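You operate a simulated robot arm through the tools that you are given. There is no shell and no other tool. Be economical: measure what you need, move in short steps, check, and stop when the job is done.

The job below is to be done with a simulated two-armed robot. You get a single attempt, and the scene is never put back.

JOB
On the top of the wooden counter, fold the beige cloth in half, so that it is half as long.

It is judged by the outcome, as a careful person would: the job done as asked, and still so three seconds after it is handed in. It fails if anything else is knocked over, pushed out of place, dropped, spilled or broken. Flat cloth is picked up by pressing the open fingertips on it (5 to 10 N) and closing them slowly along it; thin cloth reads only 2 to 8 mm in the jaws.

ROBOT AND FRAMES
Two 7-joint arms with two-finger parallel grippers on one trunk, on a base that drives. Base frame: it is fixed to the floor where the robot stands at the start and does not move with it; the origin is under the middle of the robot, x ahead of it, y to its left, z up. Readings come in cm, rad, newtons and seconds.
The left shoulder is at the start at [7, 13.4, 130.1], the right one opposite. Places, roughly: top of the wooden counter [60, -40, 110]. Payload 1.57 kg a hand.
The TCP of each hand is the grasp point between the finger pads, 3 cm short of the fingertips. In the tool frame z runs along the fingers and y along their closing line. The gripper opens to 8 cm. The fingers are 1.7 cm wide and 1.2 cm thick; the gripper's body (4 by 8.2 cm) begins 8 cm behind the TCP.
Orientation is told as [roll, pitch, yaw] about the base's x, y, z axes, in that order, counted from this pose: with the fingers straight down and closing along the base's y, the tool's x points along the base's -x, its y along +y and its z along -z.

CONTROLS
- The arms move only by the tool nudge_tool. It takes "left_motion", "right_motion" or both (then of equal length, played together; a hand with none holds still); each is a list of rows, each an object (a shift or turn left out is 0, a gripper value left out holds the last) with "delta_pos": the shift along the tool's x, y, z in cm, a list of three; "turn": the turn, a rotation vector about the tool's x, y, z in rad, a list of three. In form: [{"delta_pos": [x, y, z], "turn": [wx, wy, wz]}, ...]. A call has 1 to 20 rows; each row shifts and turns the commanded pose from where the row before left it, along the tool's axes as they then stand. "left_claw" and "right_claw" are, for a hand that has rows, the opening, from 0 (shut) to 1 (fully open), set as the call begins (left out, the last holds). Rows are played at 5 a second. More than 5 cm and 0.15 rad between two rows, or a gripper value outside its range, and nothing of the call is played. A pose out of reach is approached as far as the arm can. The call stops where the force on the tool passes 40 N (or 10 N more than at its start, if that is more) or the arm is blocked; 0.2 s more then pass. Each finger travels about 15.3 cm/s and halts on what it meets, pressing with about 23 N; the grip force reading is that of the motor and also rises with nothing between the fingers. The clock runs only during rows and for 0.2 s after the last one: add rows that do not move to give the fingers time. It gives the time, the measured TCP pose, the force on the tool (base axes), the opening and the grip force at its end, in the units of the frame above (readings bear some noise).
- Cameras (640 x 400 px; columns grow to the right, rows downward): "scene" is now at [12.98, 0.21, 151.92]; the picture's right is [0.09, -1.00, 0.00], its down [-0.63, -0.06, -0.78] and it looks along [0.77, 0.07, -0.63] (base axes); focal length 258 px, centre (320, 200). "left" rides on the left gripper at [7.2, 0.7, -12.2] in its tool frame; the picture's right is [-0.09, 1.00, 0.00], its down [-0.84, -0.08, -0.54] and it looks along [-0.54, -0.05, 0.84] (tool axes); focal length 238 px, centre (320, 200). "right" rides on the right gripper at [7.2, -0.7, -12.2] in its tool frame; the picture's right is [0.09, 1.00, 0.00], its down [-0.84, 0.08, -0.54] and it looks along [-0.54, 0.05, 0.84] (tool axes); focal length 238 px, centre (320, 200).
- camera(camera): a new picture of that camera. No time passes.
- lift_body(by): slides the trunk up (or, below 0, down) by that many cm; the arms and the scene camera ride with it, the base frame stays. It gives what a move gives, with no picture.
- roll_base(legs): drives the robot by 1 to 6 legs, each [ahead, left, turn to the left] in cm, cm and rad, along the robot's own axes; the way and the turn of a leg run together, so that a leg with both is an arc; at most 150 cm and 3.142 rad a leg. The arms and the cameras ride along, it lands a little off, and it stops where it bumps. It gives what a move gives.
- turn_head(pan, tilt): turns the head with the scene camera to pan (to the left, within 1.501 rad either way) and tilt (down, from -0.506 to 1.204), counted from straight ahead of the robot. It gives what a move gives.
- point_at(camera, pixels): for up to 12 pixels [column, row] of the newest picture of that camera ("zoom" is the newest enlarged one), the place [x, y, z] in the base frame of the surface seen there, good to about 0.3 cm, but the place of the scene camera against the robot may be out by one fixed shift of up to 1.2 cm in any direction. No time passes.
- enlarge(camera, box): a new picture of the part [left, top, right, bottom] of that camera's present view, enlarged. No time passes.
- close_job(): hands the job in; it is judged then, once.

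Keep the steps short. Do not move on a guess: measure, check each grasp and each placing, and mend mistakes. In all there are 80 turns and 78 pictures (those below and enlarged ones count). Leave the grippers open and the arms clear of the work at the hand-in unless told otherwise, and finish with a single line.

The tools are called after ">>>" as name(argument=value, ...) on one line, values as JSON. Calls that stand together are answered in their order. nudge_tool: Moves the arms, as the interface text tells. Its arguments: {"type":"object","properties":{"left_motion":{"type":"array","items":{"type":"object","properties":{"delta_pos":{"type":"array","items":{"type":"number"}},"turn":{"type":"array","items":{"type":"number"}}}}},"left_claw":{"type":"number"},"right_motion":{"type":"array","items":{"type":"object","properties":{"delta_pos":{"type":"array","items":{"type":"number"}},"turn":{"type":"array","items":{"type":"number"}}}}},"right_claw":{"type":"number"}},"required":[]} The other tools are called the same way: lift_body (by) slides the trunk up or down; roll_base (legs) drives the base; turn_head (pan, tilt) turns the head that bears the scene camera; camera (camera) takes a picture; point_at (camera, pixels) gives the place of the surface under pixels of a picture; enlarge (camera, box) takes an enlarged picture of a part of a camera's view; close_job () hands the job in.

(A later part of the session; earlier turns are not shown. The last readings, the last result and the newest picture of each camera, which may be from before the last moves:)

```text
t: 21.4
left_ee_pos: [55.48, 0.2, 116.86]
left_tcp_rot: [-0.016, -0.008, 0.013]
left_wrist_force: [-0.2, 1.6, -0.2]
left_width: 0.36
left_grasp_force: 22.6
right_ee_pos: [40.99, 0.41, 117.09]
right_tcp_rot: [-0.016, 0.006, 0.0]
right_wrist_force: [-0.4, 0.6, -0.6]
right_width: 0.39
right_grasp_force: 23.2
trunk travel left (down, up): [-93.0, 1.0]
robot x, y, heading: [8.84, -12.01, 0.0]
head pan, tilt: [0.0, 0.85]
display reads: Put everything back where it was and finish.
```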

__________

▶ _GOAL_
Restate the listing exactly, starting at its first line and ending at the line where "It is judged by" occurs; include both and no other lines.

▶ _ANSWER FOR THE TASK_
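You operate a simulated robot arm through the tools that you are given. There is no shell and no other tool. Be economical: measure what you need, move in short steps, check, and stop when the job is done.

The job below is to be done with a simulated two-armed robot. You get a single attempt, and the scene is never put back.

JOB
On the top of the wooden counter, fold the beige cloth in half, so that it is half as long.

It is judged by the outcome, as a careful person would: the job done as asked, and still so three seconds after it is handed in. It fails if anything else is knocked over, pushed out of place, dropped, spilled or broken. Flat cloth is picked up by pressing the open fingertips on it (5 to 10 N) and closing them slowly along it; thin cloth reads only 2 to 8 mm in the jaws.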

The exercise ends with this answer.